Y cuando digo gobernabilidad no hablo de mera gestión –error que a veces comete el Botànic- sino a intentos certeros de establecer nuevos espacios de igualdad, nuevos vínculos con la sociedad civil que no estén marcados por una férrea jerarquía, ni, desde luego, por la existencia de zonas de sombra en la que negociar lo innegociable. Por supuesto no digo que el Botànic haya sido y sea suma de todo bien. Yo mismo, cuando fui Conseller, me equivoqué y no en una cosa, sino, seguro, en ciento. Pero es que una característica del Botànic ha sido no borrar su humana potencia para el error. La derecha no sabe hacerlo y ya promete que sabe arreglar todo, todo, todo. Y ojo: hay ya más desavenencia entre las fuerzas de la derecha que entre las fuerzas del Botànic. Y eso sin gobernar.

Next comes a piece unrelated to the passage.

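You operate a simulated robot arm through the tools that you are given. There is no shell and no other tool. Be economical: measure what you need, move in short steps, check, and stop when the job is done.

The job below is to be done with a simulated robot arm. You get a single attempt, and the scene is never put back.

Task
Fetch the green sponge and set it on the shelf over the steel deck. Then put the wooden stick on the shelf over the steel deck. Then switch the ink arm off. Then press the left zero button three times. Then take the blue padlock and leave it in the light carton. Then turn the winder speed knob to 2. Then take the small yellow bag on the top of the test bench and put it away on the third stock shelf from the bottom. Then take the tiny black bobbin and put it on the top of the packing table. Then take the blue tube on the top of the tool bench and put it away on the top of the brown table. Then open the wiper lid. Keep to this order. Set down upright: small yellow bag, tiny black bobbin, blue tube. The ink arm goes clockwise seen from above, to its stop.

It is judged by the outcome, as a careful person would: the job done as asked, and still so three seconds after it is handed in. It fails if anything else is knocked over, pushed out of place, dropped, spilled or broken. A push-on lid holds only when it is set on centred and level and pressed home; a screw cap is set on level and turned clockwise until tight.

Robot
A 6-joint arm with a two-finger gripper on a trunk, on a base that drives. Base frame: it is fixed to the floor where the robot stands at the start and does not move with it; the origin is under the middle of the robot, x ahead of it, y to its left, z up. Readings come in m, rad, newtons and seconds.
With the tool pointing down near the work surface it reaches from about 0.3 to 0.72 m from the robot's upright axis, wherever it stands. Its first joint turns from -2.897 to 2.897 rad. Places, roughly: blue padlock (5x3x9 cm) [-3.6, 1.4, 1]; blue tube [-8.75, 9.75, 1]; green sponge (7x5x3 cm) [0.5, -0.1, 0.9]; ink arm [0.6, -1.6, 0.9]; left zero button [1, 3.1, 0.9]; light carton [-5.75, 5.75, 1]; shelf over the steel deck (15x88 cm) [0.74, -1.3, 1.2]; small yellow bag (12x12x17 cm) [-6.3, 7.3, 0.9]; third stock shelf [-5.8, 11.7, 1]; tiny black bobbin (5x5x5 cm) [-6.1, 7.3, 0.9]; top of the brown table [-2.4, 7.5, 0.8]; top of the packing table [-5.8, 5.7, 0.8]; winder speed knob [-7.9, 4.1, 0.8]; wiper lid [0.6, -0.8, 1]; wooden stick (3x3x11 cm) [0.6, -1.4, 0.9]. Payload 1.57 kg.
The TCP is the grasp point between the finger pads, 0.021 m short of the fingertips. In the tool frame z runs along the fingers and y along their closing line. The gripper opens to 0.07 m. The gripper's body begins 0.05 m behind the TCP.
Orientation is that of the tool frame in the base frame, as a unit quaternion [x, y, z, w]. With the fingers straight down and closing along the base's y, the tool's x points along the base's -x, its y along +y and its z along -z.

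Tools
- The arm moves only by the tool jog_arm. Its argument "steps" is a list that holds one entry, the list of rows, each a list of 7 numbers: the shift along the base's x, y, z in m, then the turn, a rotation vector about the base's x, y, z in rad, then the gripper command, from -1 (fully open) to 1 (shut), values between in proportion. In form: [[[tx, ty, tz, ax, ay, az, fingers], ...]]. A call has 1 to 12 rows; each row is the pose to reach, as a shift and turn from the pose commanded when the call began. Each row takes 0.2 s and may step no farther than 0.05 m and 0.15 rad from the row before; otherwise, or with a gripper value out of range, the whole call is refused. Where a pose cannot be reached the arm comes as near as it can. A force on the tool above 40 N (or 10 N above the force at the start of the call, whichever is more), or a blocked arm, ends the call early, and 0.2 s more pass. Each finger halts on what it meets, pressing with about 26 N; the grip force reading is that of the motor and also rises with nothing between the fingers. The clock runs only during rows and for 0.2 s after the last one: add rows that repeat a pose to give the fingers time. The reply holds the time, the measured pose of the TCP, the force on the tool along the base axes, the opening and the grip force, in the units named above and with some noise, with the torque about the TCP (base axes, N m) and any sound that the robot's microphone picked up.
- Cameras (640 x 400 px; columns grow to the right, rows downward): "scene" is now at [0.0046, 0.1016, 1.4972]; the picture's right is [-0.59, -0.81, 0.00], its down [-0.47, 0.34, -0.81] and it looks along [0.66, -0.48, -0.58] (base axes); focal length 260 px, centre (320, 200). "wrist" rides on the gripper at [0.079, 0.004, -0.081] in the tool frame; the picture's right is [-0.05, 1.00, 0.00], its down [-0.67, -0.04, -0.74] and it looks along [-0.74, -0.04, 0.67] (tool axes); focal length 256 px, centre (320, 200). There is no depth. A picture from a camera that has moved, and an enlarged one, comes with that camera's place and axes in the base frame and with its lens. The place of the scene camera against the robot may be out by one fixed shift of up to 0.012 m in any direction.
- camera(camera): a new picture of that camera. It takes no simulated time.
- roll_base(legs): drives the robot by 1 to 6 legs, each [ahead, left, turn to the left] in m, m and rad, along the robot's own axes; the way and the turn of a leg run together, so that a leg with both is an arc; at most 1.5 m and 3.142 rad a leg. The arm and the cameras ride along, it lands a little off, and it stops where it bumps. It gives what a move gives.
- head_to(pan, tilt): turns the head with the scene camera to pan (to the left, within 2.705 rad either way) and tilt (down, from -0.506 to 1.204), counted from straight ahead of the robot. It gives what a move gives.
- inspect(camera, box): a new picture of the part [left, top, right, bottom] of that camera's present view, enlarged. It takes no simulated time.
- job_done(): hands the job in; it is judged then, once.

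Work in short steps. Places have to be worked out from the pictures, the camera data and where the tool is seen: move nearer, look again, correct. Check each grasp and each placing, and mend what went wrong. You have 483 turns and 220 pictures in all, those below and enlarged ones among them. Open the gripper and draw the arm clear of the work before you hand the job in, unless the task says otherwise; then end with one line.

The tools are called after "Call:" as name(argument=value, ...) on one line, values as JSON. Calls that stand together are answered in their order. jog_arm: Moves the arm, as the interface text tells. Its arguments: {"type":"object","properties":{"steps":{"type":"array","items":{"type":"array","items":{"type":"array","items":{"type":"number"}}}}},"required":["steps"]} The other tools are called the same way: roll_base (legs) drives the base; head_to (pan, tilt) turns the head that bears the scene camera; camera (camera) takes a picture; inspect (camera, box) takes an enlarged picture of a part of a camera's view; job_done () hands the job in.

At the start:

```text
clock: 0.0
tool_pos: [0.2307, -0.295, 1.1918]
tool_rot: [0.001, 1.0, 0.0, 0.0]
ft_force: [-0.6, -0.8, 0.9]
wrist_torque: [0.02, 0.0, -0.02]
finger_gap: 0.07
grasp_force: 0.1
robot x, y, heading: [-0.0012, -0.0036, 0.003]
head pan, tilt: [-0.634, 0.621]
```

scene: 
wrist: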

Botànic es una marca que va más allá de la oportunidad de un momento: es un entorno de crecimiento de las posibilidades de seguir mejorando, de seguir gobernando de ese modo marcado por la palabra, por una cierta discreción –que a veces los correveidiles de los aparatos partidarios podrían cejar, por el bien de su pulso cardiaco y del sentido del ridículo, en sus prisas por comunicar hasta los suspiros de unos y otros- y, ya, por una experiencia que deberá difundirse por los banquillos partidarios. No digo con ello que un Botànic III debería tener la forma de los anteriores. Creo que no, y es una pena que las prisas nuestras de cada día nos impidan reflexionar estratégicamente sobre ello. Pero llegará el momento. El peligro, ahora, es que no todos los “botánicos” con mando se empeñen, sin tasa, en barrer para casa antes que asegurar el urbanismo del barrio. Eso de nada les servirá. Porque el peligro para cada partido de izquierda no es el de al lado, sino el desencanto, la apatía que conduce a la abstención. Y contra esa no vale el gesto de uno, ni las trampitas de la fontanería, sino la inteligencia mancomunada de todos. Eso es el Botànic. Y eso se votará. O eso o a la derecha. No temáis a la derecha: temed al olvido de lo que somos.